TASK INSTRUCTIONS: Your task is to copy the listing exactly. Drop any pictures from the copy. Give them as a JSON list of strings, one for each line, with blank lines left out.

SOURCE EXCERPT:
(begin)

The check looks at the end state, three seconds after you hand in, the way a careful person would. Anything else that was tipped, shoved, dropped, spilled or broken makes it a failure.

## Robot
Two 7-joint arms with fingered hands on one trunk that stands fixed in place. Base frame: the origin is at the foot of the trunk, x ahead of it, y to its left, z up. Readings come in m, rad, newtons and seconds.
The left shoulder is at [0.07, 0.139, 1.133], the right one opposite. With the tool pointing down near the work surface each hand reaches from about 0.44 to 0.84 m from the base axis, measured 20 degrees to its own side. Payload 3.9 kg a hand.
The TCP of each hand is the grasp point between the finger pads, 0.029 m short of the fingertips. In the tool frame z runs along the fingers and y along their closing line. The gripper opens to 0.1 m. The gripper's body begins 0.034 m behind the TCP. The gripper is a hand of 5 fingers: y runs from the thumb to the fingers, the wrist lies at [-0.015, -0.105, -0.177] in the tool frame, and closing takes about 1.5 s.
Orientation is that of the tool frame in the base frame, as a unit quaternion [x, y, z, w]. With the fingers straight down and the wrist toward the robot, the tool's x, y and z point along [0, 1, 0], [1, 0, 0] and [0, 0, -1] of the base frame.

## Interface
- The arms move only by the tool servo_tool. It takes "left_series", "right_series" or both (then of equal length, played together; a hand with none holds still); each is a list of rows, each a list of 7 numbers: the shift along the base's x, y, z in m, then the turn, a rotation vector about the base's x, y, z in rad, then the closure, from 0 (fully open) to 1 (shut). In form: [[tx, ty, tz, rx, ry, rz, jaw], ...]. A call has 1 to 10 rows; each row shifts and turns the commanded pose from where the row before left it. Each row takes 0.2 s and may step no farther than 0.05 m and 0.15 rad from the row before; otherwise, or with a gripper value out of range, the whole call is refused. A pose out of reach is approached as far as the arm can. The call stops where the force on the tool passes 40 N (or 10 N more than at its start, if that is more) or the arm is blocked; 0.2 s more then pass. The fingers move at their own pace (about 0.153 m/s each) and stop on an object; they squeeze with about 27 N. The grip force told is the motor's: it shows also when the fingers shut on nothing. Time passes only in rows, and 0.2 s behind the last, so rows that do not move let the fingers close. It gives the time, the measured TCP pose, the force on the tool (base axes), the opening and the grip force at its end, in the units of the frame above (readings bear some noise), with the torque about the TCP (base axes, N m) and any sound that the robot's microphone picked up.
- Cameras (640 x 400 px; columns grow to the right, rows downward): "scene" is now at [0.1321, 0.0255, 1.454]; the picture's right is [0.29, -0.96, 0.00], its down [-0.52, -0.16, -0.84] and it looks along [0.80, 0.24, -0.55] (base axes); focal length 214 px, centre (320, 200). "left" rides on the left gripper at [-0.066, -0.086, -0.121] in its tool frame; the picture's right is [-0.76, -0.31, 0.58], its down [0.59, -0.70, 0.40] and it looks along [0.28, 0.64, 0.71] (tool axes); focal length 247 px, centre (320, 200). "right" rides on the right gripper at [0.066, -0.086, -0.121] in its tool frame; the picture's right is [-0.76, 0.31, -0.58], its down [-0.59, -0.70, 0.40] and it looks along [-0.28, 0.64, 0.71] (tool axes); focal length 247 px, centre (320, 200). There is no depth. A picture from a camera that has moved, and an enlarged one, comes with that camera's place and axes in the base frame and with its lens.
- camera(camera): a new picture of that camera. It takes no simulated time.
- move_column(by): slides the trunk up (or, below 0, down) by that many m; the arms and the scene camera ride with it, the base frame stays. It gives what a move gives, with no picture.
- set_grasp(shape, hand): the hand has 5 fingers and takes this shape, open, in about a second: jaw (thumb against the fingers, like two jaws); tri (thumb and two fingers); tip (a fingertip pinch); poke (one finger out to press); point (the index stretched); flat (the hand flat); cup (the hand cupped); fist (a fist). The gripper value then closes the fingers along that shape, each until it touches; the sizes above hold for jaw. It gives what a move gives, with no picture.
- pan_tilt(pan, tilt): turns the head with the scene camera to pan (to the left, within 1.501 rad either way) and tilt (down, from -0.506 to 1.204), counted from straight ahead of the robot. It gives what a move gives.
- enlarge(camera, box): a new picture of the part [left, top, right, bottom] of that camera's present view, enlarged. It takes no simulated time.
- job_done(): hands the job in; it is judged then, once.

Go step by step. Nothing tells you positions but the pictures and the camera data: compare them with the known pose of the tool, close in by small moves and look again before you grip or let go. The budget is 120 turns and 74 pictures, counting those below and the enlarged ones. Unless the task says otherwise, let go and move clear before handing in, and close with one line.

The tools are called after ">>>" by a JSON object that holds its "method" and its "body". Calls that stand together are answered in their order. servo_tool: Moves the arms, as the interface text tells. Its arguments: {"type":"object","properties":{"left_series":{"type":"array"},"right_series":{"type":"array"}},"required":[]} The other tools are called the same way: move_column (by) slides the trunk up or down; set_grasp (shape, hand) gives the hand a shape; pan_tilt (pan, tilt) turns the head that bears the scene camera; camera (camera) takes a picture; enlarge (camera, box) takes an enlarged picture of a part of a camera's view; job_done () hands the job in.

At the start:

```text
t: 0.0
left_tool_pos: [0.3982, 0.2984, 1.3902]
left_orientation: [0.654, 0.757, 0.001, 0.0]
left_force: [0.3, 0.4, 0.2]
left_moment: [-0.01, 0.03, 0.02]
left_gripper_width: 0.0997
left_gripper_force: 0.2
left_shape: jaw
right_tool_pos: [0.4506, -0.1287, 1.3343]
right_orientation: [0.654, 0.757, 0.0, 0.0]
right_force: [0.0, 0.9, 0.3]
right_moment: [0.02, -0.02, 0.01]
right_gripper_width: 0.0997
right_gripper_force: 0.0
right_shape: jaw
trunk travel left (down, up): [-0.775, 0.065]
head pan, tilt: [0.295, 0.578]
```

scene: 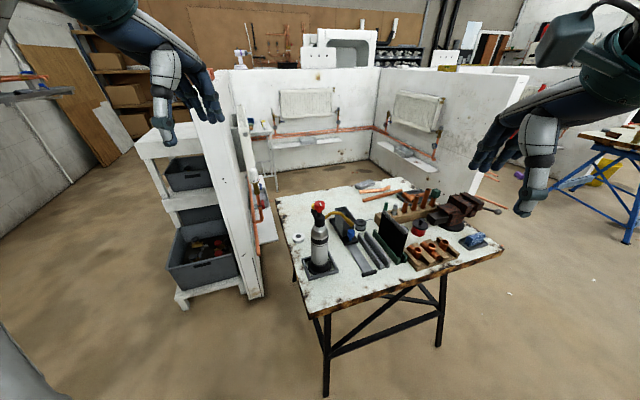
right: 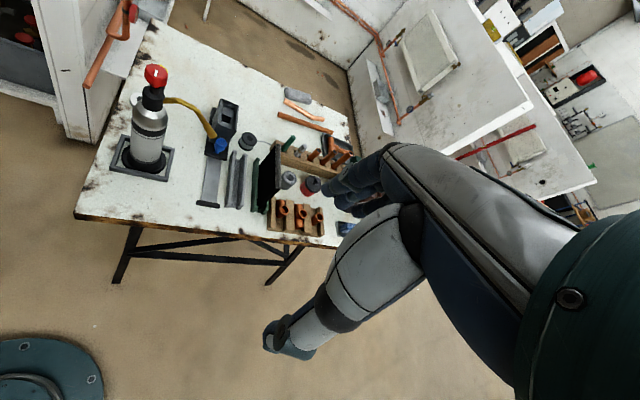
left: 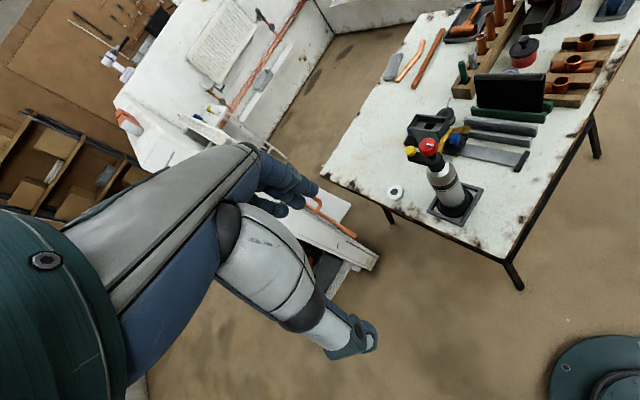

(end)

THE RESULT:
[
  "The check looks at the end state, three seconds after you hand in, the way a careful person would. Anything else that was tipped, shoved, dropped, spilled or broken makes it a failure.",
  "## Robot",
  "Two 7-joint arms with fingered hands on one trunk that stands fixed in place. Base frame: the origin is at the foot of the trunk, x ahead of it, y to its left, z up. Readings come in m, rad, newtons and seconds.",
  "The left shoulder is at [0.07, 0.139, 1.133], the right one opposite. With the tool pointing down near the work surface each hand reaches from about 0.44 to 0.84 m from the base axis, measured 20 degrees to its own side. Payload 3.9 kg a hand.",
  "The TCP of each hand is the grasp point between the finger pads, 0.029 m short of the fingertips. In the tool frame z runs along the fingers and y along their closing line. The gripper opens to 0.1 m. The gripper's body begins 0.034 m behind the TCP. The gripper is a hand of 5 fingers: y runs from the thumb to the fingers, the wrist lies at [-0.015, -0.105, -0.177] in the tool frame, and closing takes about 1.5 s.",
  "Orientation is that of the tool frame in the base frame, as a unit quaternion [x, y, z, w]. With the fingers straight down and the wrist toward the robot, the tool's x, y and z point along [0, 1, 0], [1, 0, 0] and [0, 0, -1] of the base frame.",
  "## Interface",
  "- The arms move only by the tool servo_tool. It takes \"left_series\", \"right_series\" or both (then of equal length, played together; a hand with none holds still); each is a list of rows, each a list of 7 numbers: the shift along the base's x, y, z in m, then the turn, a rotation vector about the base's x, y, z in rad, then the closure, from 0 (fully open) to 1 (shut). In form: [[tx, ty, tz, rx, ry, rz, jaw], ...]. A call has 1 to 10 rows; each row shifts and turns the commanded pose from where the row before left it. Each row takes 0.2 s and may step no farther than 0.05 m and 0.15 rad from the row before; otherwise, or with a gripper value out of range, the whole call is refused. A pose out of reach is approached as far as the arm can. The call stops where the force on the tool passes 40 N (or 10 N more than at its start, if that is more) or the arm is blocked; 0.2 s more then pass. The fingers move at their own pace (about 0.153 m/s each) and stop on an object; they squeeze with about 27 N. The grip force told is the motor's: it shows also when the fingers shut on nothing. Time passes only in rows, and 0.2 s behind the last, so rows that do not move let the fingers close. It gives the time, the measured TCP pose, the force on the tool (base axes), the opening and the grip force at its end, in the units of the frame above (readings bear some noise), with the torque about the TCP (base axes, N m) and any sound that the robot's microphone picked up.",
  "- Cameras (640 x 400 px; columns grow to the right, rows downward): \"scene\" is now at [0.1321, 0.0255, 1.454]; the picture's right is [0.29, -0.96, 0.00], its down [-0.52, -0.16, -0.84] and it looks along [0.80, 0.24, -0.55] (base axes); focal length 214 px, centre (320, 200). \"left\" rides on the left gripper at [-0.066, -0.086, -0.121] in its tool frame; the picture's right is [-0.76, -0.31, 0.58], its down [0.59, -0.70, 0.40] and it looks along [0.28, 0.64, 0.71] (tool axes); focal length 247 px, centre (320, 200). \"right\" rides on the right gripper at [0.066, -0.086, -0.121] in its tool frame; the picture's right is [-0.76, 0.31, -0.58], its down [-0.59, -0.70, 0.40] and it looks along [-0.28, 0.64, 0.71] (tool axes); focal length 247 px, centre (320, 200). There is no depth. A picture from a camera that has moved, and an enlarged one, comes with that camera's place and axes in the base frame and with its lens.",
  "- camera(camera): a new picture of that camera. It takes no simulated time.",
  "- move_column(by): slides the trunk up (or, below 0, down) by that many m; the arms and the scene camera ride with it, the base frame stays. It gives what a move gives, with no picture.",
  "- set_grasp(shape, hand): the hand has 5 fingers and takes this shape, open, in about a second: jaw (thumb against the fingers, like two jaws); tri (thumb and two fingers); tip (a fingertip pinch); poke (one finger out to press); point (the index stretched); flat (the hand flat); cup (the hand cupped); fist (a fist). The gripper value then closes the fingers along that shape, each until it touches; the sizes above hold for jaw. It gives what a move gives, with no picture.",
  "- pan_tilt(pan, tilt): turns the head with the scene camera to pan (to the left, within 1.501 rad either way) and tilt (down, from -0.506 to 1.204), counted from straight ahead of the robot. It gives what a move gives.",
  "- enlarge(camera, box): a new picture of the part [left, top, right, bottom] of that camera's present view, enlarged. It takes no simulated time.",
  "- job_done(): hands the job in; it is judged then, once.",
  "Go step by step. Nothing tells you positions but the pictures and the camera data: compare them with the known pose of the tool, close in by small moves and look again before you grip or let go. The budget is 120 turns and 74 pictures, counting those below and the enlarged ones. Unless the task says otherwise, let go and move clear before handing in, and close with one line.",
  "The tools are called after \">>>\" by a JSON object that holds its \"method\" and its \"body\". Calls that stand together are answered in their order. servo_tool: Moves the arms, as the interface text tells. Its arguments: {\"type\":\"object\",\"properties\":{\"left_series\":{\"type\":\"array\"},\"right_series\":{\"type\":\"array\"}},\"required\":[]} The other tools are called the same way: move_column (by) slides the trunk up or down; set_grasp (shape, hand) gives the hand a shape; pan_tilt (pan, tilt) turns the head that bears the scene camera; camera (camera) takes a picture; enlarge (camera, box) takes an enlarged picture of a part of a camera's view; job_done () hands the job in.",
  "At the start:",
  "```text",
  "t: 0.0",
  "left_tool_pos: [0.3982, 0.2984, 1.3902]",
  "left_orientation: [0.654, 0.757, 0.001, 0.0]",
  "left_force: [0.3, 0.4, 0.2]",
  "left_moment: [-0.01, 0.03, 0.02]",
  "left_gripper_width: 0.0997",
  "left_gripper_force: 0.2",
  "left_shape: jaw",
  "right_tool_pos: [0.4506, -0.1287, 1.3343]",
  "right_orientation: [0.654, 0.757, 0.0, 0.0]",
  "right_force: [0.0, 0.9, 0.3]",
  "right_moment: [0.02, -0.02, 0.01]",
  "right_gripper_width: 0.0997",
  "right_gripper_force: 0.0",
  "right_shape: jaw",
  "trunk travel left (down, up): [-0.775, 0.065]",
  "head pan, tilt: [0.295, 0.578]",
  "```",
  "scene: ",
  "right: ",
  "left: "
]